Friday, February 15, 2008

i've learned tonight that, for such a small body, i have a very high tolerance of alcohol. i can never seem to get myself drunk. sure, i may have felt a little bit buzzed in the past, but i can't even get myself really tipsy. what's the deal? there are cases of smaller girls who can outdrink men. i think i may be one of them.

i was drinking champagne tonight and vickey was too. she drunk half of what i drank and she was getting a buzz. i drank way more than her and felt nothing.

d'ah well (yeah, i snatched that one from torrey).

peace out.

jenn
i masturbated three times today.

i love my boyfriend and everything, but homeboy is J-E-A-L-O-U-S! for whatever reason (i guess cause i have a lot of guy friends), he thinks i'm stepping out on him which is so funny cause i am like the most faithful, honest person i know. anyone who really knows me knows that. i don't like and cheat. but it's so ironic cause i just got out of a relationship where i had a lying, cheating boyfriend, and now i'm in a new relationship where he thinks i'm the one that's lying and cheating. boy stop! i ain't "stunting" him like that. he hates when i say "stunting". lol, it's so funny. he's so spoiled.

ANYWAYS,

gotta go. peace out.

jenny
so the other night, there was a stalker peeking through my window.

i was laying in bed watching "the gauntlet III" and studying for my chemistry quiz. since i was studying, i had the tv muted so i could read. after a while, i heard some crunching outside my window. i hear it every once in a while because there's a lot of squirrels and cats around the neighborhood. so after a while, i realize that its not an animal, that someone is out there. so then i think its some hoodlums who always try to go and stay in the empty house next door. but usually, when i hear them, they just walk straight on back to the back of the empty house next door and just chill out there. so i hear this crunching. i hear it walking towards the back, but then it stops. it stops for like 20 seconds, then i hear it moving again, up closer. the first time, the crunching stopped at my first window. the second time, it stopped at my second window. i was like, "some motha fucka is looking at me right now through these windows". so i casually pop myself up like i forgot to get something out of the living room and walk into the living room where vickey is. i asked her if she heard some noise outside. i told her that it sounded like someone was walking around the house. then she told me that as i was walking into the living room, she heard someone running from the side of the house and out toward the street. so some creep was peeking through my window and saw me get up, so they ran away. SCARY!!! there are some real freaks in this world, i swear to god.

so the moral of the story is...now i'm gonna go ahead and get that stun gun i had been wanting. my brother cj was telling me that anyone could buy a stun gun...without a permit. so i looked them up and you can get them on ebay at pretty reasonable prices. they're small and look like cell phones. they also range in strength/voltage. they have some as low as 200,000 V and some as high as 1.3 million Volts. i'm gonna go ahead and get the 1.3 million volts taser. and i will keep it on me at all times.

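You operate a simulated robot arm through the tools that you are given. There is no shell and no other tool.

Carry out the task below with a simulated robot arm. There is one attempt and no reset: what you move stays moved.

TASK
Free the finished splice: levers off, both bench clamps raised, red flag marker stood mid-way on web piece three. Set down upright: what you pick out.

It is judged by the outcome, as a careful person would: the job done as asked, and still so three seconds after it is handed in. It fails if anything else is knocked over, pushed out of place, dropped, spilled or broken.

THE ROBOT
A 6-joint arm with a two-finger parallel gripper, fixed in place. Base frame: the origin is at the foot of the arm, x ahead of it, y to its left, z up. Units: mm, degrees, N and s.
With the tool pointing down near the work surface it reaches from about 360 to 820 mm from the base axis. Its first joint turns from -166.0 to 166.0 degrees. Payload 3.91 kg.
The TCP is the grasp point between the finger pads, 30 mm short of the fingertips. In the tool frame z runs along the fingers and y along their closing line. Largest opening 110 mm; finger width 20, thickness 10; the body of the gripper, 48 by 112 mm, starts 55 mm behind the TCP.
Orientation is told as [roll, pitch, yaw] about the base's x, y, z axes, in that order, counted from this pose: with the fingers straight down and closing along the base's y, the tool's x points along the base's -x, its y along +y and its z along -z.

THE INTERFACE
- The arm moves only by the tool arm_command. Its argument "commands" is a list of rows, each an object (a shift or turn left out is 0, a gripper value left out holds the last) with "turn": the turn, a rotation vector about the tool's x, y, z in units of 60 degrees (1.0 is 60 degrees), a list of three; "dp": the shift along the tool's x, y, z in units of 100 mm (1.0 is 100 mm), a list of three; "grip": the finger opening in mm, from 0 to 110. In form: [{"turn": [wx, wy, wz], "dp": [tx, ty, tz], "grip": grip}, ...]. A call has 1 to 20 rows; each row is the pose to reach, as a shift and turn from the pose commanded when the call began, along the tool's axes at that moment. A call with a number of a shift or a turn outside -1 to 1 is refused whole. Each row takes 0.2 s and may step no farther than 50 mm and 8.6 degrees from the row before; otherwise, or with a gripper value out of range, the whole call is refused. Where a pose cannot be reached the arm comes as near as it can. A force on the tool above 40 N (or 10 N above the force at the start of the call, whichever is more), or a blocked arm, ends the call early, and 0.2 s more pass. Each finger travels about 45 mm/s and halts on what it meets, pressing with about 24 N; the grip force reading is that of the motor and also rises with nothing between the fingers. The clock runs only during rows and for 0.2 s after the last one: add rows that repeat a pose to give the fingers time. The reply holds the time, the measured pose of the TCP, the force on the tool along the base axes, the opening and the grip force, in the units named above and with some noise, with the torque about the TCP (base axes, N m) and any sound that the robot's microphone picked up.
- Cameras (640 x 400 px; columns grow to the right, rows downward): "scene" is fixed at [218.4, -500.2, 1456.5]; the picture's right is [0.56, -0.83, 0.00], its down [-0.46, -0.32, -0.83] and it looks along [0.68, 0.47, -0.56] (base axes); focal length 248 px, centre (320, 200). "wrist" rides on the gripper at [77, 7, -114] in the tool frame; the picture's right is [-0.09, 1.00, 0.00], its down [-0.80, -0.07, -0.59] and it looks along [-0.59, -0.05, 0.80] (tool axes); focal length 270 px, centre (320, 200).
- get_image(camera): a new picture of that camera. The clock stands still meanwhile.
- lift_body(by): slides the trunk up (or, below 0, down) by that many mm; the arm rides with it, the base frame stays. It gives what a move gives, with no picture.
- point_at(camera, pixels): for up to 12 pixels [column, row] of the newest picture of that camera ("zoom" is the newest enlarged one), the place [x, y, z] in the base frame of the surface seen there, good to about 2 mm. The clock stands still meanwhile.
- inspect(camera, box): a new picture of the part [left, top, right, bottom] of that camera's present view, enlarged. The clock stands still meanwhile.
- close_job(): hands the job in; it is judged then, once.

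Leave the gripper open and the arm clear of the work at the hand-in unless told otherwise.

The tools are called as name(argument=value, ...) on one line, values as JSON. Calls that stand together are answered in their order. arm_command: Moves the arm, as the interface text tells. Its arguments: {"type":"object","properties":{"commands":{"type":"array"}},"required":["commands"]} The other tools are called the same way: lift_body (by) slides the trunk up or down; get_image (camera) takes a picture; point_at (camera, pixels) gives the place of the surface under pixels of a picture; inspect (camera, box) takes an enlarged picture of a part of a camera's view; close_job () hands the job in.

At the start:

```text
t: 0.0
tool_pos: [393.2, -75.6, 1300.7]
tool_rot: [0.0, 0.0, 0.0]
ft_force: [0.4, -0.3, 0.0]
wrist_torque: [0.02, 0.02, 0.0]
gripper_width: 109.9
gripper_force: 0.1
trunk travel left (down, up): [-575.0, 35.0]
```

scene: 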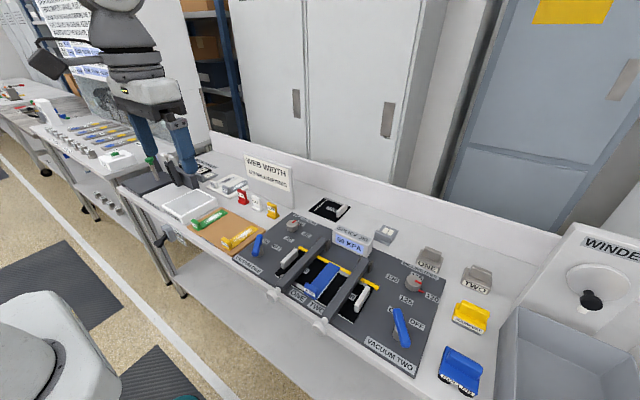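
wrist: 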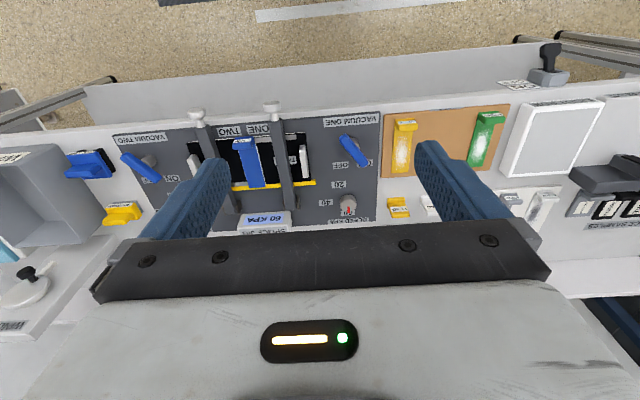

i told torrey that i was gonna get one and that i was gonna test it out on him, but he doesn't want to be my guinea pig. he doesn't realize that it wasn't a choice. he's gonna get got. actually, i need to video tape it and then put it on my myspace page. yeah, that sounds like a really good idea. i'll probably even put it up on youtube.

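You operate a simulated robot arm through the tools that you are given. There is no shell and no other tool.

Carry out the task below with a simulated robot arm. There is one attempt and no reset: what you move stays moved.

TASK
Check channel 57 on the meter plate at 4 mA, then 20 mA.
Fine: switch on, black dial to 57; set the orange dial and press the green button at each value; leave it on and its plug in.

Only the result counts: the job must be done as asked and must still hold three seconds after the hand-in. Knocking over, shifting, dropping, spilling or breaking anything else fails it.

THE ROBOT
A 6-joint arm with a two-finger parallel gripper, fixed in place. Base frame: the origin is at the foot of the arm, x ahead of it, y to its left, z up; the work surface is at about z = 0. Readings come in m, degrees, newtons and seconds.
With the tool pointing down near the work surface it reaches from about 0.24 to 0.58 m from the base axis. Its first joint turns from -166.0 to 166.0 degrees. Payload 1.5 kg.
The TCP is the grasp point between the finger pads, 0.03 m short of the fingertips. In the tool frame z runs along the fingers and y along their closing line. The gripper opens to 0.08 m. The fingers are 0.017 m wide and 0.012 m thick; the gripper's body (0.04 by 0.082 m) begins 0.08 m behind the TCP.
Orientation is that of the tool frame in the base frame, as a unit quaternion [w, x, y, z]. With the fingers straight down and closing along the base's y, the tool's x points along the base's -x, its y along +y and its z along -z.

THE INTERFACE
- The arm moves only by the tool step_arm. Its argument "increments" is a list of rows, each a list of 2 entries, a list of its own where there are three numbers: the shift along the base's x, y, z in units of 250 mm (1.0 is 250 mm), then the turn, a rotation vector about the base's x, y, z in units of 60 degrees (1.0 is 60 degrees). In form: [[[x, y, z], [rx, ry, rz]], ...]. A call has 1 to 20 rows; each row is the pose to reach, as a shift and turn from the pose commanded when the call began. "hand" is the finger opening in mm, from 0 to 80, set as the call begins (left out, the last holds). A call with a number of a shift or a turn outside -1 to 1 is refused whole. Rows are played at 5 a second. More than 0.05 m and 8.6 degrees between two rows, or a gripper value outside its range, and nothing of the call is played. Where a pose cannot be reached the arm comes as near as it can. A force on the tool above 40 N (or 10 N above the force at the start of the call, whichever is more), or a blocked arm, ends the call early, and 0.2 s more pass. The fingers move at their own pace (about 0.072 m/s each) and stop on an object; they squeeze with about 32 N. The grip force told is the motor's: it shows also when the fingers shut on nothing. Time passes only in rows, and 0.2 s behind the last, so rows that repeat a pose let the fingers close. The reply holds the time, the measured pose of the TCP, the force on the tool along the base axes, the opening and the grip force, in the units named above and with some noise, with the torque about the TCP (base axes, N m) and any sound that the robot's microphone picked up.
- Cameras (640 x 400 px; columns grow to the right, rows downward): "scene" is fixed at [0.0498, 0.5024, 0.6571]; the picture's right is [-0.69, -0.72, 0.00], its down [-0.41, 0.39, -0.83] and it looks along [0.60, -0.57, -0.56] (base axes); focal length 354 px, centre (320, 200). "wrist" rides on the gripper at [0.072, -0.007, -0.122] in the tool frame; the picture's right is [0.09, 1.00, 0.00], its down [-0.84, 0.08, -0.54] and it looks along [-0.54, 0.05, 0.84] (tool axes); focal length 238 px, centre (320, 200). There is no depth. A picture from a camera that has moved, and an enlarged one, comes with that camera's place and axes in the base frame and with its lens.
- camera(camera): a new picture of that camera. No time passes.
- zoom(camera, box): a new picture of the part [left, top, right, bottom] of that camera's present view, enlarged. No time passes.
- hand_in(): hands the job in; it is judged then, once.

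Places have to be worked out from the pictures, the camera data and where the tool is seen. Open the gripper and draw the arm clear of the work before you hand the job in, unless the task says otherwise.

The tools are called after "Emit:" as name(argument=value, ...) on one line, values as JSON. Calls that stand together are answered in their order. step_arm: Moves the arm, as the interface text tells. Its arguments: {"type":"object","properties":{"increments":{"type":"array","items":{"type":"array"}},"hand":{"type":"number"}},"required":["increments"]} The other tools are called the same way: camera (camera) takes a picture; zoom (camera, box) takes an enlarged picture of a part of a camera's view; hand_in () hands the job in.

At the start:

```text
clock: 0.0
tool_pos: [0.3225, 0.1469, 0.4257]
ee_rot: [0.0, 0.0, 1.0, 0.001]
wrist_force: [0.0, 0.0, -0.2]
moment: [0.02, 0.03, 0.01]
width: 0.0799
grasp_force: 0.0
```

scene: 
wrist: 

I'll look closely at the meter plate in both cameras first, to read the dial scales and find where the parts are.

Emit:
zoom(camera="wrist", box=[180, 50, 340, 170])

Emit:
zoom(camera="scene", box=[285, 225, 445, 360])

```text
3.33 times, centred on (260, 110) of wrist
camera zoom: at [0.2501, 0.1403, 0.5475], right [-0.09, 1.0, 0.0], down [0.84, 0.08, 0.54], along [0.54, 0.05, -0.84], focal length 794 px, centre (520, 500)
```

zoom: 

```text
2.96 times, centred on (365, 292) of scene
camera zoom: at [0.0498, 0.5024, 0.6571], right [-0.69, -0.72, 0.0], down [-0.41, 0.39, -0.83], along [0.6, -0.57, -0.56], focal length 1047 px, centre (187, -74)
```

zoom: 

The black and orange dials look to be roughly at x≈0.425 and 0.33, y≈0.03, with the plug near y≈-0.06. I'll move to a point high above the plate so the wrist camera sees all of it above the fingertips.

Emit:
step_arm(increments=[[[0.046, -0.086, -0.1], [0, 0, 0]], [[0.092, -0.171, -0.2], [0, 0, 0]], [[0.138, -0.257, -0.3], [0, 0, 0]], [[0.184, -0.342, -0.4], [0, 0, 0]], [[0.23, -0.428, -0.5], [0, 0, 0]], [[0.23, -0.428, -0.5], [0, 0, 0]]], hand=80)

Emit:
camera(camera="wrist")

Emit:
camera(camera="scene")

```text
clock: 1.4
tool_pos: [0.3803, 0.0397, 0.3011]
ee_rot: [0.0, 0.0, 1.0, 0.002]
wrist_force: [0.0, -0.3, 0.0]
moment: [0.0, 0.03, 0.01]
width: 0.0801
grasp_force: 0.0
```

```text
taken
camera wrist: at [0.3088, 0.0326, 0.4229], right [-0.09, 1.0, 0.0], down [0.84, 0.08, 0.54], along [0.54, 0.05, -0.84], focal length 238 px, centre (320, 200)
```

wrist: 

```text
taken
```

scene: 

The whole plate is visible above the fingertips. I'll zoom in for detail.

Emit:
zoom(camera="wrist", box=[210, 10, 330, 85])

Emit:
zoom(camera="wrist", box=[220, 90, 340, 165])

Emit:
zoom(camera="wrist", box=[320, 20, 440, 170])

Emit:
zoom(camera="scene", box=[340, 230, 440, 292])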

anyways, me and torrey are doing our valentine's day stuff tomorrow. i'm so excited. it's gonna be great.

and i'm thinking about going to charlotte for my spring break in a couple weeks. i'm not really sure yet. it's either gonna be that or florida. this is going to be my last break for a while, until fall cause i'm gonna be in school full time this summer. but i have to go somewhere for spring break. charlotte would be cool, cause there's a few people who want to "visit" with me and sam will be there and my family and josh would probably come down. but, i haven't seen my mom in over a year. i would like to see her and my brothers and my sister. but i always go to see them. they have never once came to see me. i don't know yet. i have about a week or so i guess to decide what i want to do.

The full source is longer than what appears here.